DB Schenker has extended its global flight network with its own-controlled charters connecting America, Europe and Asia directly, for the first time in the company’s history. Last week, the first of two routings touching three continents took off from Munich Airport.

The new offer comes in addition to the major commercial block space agreements DB Schenker holds with preferred airline partners. It is a reaction to the ongoing lack of freight capacity on passenger flights. Every week, the 43 flights will enable transport of cargo as much as 135 wide-body passenger aircraft would hold.

The first new route runs from Chicago (RFD) via Munich to Tokyo (NRT) and Seoul (ICN) before flying back to Germany and from there again to the US. It is being operated by National Airlines and offers a combined weekly transport capacity of 400 tonnes.

The second connection will be launched at the end of February and alternates from Munich to Chennai (MAA) and Chicago (RFD), with a combined weekly capacity of 300 tonnes. Both routes will run for one year to provide stability in a challenging environment.

Thorsten Meincke, Member of the Management Board for Air and Ocean Freight at DB Schenker said, “As air passenger travel is still far from recovery, we have decided to create new and reliable cargo options for our customers. I am especially excited about our new routes via Munich Airport. Our existing and strong flight network will become even more global.”

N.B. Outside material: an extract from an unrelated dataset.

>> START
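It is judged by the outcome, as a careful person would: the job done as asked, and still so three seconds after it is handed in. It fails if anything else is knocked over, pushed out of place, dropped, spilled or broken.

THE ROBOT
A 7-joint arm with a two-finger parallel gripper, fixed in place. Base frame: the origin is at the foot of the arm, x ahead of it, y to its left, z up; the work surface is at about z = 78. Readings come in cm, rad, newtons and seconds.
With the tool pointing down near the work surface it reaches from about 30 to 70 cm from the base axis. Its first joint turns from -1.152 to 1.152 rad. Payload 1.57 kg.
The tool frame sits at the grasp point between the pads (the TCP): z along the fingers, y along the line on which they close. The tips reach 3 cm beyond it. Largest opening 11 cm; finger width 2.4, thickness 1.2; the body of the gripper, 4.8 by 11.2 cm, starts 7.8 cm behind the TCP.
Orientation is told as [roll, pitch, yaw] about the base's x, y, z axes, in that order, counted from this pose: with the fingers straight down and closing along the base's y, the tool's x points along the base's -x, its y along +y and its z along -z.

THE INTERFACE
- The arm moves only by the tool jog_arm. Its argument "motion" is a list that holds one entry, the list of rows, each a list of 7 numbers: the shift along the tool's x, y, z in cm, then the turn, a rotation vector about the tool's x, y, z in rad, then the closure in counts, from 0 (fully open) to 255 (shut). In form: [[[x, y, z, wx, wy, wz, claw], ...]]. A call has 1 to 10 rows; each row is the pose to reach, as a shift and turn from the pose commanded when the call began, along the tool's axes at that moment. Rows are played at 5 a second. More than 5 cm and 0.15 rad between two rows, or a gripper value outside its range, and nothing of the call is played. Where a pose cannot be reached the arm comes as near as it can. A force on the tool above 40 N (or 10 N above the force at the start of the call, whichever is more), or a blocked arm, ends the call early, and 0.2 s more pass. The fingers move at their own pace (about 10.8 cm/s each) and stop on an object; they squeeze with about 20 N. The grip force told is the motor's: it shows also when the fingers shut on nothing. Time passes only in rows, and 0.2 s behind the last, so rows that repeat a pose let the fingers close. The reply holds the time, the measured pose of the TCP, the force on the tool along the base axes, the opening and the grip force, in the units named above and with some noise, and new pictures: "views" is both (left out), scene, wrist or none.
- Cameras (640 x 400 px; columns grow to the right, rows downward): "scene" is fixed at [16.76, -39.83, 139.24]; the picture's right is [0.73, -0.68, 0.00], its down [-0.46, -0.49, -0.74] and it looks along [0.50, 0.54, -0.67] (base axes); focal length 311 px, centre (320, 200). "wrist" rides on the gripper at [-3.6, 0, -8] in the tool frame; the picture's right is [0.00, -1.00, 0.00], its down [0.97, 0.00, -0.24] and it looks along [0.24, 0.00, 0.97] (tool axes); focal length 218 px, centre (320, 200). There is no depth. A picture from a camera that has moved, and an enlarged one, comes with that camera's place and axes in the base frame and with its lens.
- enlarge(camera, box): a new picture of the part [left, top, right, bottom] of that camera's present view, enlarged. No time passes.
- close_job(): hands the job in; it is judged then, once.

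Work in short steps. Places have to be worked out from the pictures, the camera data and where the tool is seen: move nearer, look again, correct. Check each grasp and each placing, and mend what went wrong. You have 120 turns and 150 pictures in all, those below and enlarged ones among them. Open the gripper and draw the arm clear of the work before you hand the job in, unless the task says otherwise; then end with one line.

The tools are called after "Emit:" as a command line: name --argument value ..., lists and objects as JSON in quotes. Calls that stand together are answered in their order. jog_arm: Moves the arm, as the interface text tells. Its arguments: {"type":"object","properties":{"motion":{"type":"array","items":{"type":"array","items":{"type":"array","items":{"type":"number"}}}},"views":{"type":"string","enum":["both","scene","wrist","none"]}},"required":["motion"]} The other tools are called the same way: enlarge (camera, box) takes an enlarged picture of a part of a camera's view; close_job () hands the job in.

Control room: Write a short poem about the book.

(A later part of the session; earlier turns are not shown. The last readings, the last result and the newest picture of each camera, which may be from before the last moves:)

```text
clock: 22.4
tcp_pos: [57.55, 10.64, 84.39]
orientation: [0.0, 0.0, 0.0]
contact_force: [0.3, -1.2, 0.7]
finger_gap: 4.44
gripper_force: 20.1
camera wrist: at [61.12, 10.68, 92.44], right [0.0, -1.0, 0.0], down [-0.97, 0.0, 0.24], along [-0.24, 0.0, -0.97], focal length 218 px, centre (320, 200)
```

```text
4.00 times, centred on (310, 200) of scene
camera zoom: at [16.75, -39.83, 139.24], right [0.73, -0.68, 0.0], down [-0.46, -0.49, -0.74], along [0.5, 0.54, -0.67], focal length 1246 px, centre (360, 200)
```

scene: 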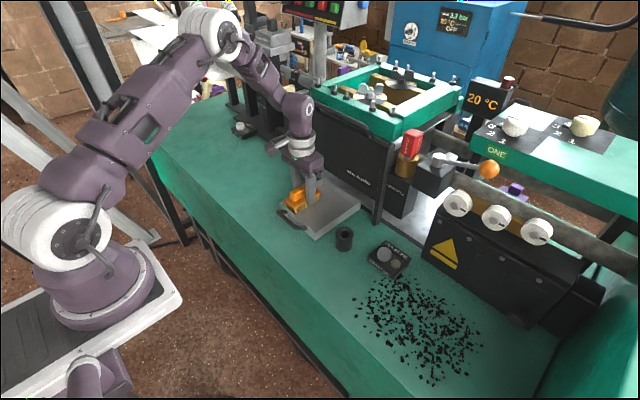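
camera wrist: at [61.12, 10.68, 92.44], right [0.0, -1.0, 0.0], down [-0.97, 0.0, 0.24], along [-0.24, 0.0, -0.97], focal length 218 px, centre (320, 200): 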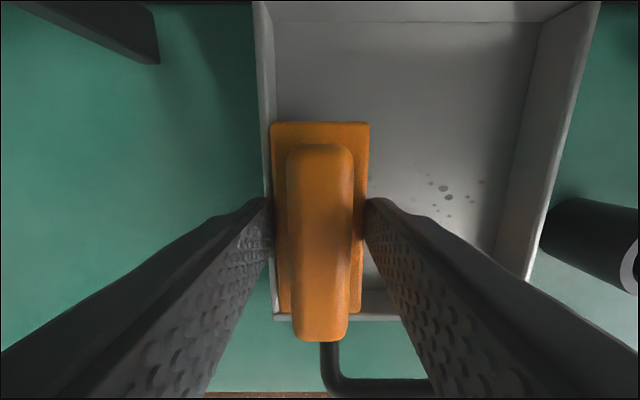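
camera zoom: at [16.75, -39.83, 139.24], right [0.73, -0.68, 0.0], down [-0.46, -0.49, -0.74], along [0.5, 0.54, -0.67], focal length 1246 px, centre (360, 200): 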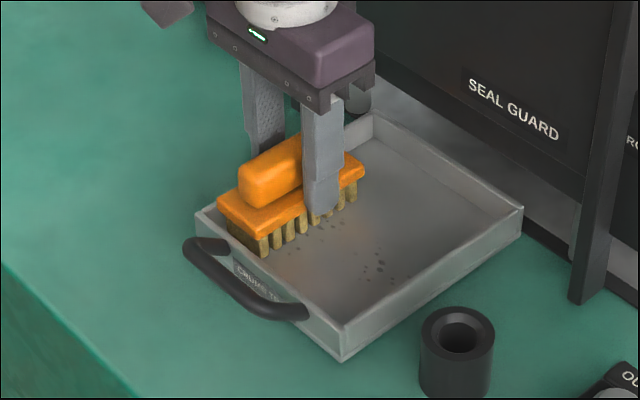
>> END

Jost Lammers, CEO and Chairman of the Management Board at Munich Airport said, “We are very pleased that DB Schenker, one of the most important and largest logistics service providers in the world, has chosen Munich Airport as the hub for its intercontinental cargo flights between the USA and the Far East. During the COVID-19 pandemic, there is unfortunately a great deal of belly-load capacity missing due to the greatly reduced number of flights. This makes cargo-only traffic all the more important for Munich Airport. For this reason, Europe’s first 5-star airport not only offers passengers an excellent range of services, but is also at the highest level in cargo handling.”

In total, DB Schenker controls a global flight network spanning almost all continents. With late departures at key gateways in many markets, later cut-offs for shipment drop-offs can be realised. All connections are operated with Boeing 747 and Boeing 777 full freighter jets.